Summer weather has arrived! One of the pleasures of this time of year is sitting in the garden on a sunny afternoon with a cold, refreshing drink of elderflower and sparkling water with ice.

Even better when the elderflower cordial is fresh and home made from the blossoms on local trees. I can’t claim any credit for this as it is my wife Lesley who makes it for us. Over to Lesley for a guest post, on how to forage for and make fresh elderflower cordial:


I enjoy watching what is in season in the hedgerow at different times of the year. This was particularly true during lockdown, when the only thing to do was cycle or walk around local footpaths.

In May, Elderflower trees burst into blossom, looking very pretty and with quite a distinctive smell. The scent is the sure-fire way of telling that you have got the correct creamy white umbilifers.  It’s a little bit musty and lemony and definitely light and summery.

Collect the ones that are just bursting out into flower. A tree or hedgerow on a quiet lane, with no passing vehicle traffic, is ideal. I snip the heads with scissors and put them into a canvas bag inside my backpack. The scent when you open it up is incredible!

Take about 20 flower heads, inspect them first and reject any with little beasties. Heat about a litre of water with 400g of any type of sugar in a pan till it dissolves. Grate the rind of 3 or so lemons or limes, and add to the pan with the squeezed juice. Dunk the elderflower heads into the water and leave to infuse overnight.

It’s a really sticky mixture, so take care when pouring it. Strain the liquid into a suitable container (I use a tea towel lining a funnel) and store in the fridge. You should have just over a litre of clear, honey coloured cordial.

To make up a drink, dilute with water approx 1:2 or to your taste, and add a few ice cubes (see main photo above). I love to use carbonated water.

You can also pour some of the cordial into ice cube trays to store and freeze for later. 

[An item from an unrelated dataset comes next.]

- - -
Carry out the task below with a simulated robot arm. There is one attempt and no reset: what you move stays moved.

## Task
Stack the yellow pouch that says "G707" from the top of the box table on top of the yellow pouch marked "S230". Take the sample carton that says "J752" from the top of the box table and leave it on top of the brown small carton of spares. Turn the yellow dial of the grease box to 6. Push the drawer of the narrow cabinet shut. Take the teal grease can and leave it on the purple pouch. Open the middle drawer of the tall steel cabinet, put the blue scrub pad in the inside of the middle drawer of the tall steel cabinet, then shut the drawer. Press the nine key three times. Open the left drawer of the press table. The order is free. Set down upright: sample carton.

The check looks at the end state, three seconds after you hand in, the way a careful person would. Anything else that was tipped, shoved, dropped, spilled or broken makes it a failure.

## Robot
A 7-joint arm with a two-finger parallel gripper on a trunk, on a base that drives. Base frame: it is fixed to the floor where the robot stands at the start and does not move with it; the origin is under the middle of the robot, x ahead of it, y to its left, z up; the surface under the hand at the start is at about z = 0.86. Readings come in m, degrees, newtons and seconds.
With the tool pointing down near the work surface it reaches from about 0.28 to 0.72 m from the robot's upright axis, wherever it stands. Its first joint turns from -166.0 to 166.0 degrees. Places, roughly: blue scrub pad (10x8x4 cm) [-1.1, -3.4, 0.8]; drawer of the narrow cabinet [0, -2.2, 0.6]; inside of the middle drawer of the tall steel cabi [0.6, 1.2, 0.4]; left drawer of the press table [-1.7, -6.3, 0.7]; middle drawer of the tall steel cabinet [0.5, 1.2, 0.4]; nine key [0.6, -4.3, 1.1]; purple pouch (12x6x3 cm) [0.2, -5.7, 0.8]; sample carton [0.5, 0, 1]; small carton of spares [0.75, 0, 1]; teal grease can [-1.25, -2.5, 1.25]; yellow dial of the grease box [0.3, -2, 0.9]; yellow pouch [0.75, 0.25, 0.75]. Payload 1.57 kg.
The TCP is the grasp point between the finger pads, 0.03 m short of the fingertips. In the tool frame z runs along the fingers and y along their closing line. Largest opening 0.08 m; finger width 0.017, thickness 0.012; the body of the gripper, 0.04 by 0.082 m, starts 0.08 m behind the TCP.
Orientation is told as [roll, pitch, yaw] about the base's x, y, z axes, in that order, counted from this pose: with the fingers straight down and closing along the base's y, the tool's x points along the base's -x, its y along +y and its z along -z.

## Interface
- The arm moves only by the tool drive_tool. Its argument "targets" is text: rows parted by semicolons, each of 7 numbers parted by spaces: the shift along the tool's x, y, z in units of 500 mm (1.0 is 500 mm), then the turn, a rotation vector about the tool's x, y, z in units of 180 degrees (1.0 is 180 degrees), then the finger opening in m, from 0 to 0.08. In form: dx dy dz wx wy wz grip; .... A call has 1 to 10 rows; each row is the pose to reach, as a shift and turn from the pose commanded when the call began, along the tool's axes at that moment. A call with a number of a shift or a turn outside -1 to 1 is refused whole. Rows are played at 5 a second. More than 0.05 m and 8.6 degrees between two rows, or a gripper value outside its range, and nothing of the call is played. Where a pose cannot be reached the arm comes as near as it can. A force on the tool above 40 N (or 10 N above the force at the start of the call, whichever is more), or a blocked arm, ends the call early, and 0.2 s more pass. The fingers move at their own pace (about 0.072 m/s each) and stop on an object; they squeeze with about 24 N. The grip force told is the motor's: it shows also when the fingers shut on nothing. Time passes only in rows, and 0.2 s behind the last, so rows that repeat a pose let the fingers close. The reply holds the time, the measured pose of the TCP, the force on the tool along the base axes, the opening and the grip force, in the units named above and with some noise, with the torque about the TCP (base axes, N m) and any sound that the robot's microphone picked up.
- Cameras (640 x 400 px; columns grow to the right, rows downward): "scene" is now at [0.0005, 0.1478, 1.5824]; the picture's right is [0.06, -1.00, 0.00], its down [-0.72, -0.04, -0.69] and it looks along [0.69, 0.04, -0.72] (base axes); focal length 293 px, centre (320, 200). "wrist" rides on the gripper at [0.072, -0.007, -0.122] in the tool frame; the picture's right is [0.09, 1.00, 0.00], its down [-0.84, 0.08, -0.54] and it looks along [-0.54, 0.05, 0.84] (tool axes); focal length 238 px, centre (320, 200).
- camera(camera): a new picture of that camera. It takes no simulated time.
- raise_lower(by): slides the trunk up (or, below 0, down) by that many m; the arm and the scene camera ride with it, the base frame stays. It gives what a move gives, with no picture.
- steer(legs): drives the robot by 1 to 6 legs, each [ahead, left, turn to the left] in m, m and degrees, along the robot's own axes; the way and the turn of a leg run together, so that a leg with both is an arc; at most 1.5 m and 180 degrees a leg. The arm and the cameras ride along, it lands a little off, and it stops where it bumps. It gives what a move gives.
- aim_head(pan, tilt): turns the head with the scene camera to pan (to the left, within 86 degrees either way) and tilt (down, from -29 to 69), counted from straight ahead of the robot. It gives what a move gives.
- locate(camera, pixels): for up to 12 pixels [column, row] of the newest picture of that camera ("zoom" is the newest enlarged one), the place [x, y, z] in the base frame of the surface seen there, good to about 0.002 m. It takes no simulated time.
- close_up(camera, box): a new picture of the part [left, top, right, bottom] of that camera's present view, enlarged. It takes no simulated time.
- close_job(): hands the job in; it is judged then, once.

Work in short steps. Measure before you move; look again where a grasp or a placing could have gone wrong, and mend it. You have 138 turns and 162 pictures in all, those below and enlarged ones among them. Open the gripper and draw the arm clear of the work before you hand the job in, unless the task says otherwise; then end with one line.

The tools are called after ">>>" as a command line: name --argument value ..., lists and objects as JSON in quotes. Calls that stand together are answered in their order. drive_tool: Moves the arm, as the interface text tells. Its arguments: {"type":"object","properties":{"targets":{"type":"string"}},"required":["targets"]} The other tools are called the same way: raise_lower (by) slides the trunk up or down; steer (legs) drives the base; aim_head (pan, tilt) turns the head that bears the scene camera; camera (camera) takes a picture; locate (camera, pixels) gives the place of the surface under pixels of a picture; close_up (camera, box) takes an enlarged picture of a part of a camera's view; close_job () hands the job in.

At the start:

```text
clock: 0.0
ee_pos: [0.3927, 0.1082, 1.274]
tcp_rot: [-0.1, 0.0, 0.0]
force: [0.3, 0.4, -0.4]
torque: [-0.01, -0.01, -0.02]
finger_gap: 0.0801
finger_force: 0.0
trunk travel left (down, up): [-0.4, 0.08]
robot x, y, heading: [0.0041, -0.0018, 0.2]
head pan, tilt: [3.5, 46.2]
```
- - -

As a guest contributor to A Different Kitchen, I get to add a favourite track to Kevin’s Playlist. We go to gigs these days with teams of producers co-ordinating amazing light shows and technical rigs for sound and effects. I have been looking back at 1960’s bands performing live, when things were very different. An amazing example is the Rolling Stones performing Sympathy for the Devil, live for over 8 minutes with John Lennon  amongst others watching on – raw and so obviously talented.